How can I attract retail buyers?

My company has developed a new product to sell to major retailers in the UK and beyond. We are looking to approach some retail buyers quite soon, and I’d appreciate some guidance on how to prepare for those meetings and on the type of questions that they are likely to ask.

A. Imran Hakim writes:

There are a number of deal-making pitfalls that can make or break your product. You need to get the buyer to believe in the product, or it will never get the focus it needs. You must research well and present a compelling case, outlining your product’s market, unique selling points (USPs) and why it is innovative or better than others on the market.

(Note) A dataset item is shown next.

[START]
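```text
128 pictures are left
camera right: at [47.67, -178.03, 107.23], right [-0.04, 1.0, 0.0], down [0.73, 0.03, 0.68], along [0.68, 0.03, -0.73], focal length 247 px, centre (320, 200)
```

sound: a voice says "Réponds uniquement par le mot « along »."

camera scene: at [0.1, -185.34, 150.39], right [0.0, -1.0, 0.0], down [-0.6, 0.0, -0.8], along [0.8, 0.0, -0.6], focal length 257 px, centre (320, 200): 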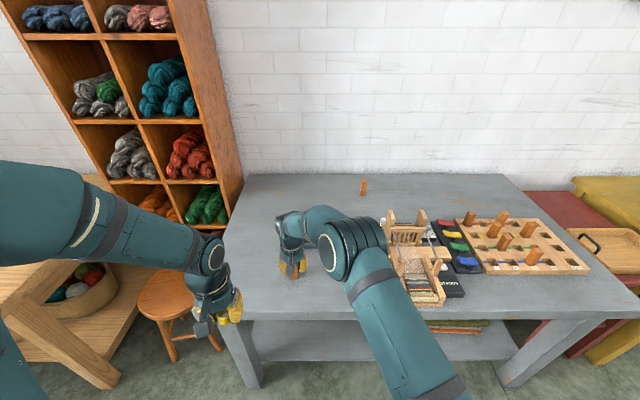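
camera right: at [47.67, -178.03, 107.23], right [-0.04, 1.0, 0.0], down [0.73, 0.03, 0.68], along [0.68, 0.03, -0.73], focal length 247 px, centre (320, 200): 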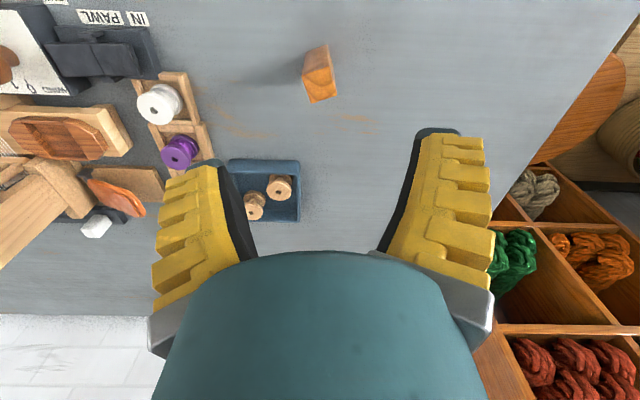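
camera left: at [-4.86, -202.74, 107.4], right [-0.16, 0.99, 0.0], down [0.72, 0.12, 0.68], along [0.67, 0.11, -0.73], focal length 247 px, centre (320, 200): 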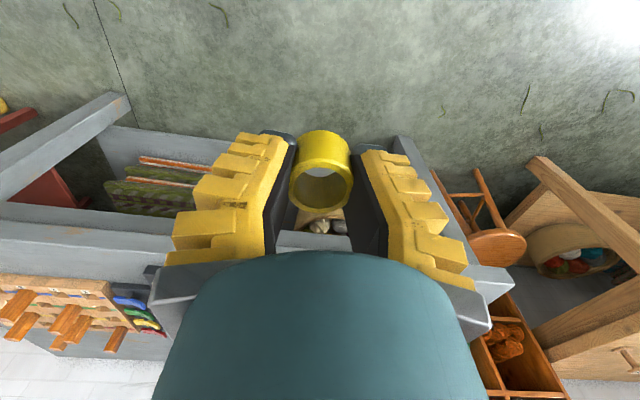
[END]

Make sure there is enough ‘fat’ in the deal for you both, along with a sensible ‘on the shelf’ price. A buyer’s margin expectation depends on the product type, so look at industry norms. If you tell the buyer they’ll make 10% when the industry average is 30%, you’re unlikely to secure a listing. Most volume retailers will also be looking for a trade discount, plus an early invoice settlement discount. These can hit your margins, so make sure this is built into your calculations. Also, examine the small print and check if this is a purchase order or just a forecast. If it is the latter and at the end of the season the product has not sold well, you’ll have to absorb those returns. This is in addition to any faulty returns, which you will definitely be invoiced for.

It can make sense to offer the product ‘free on board’, especially if you are manufacturing in the Far East. The retailer will want a bigger margin, but it cuts some of your own risk as ownership is transferred to the retailer as soon as the ship has left the port.

Finally, the buyer will want to know about your marketing strategy and how you plan to create awareness and demand. If you cannot deliver a decent sell through, your chances of securing any future listings for the product will be highly unlikely.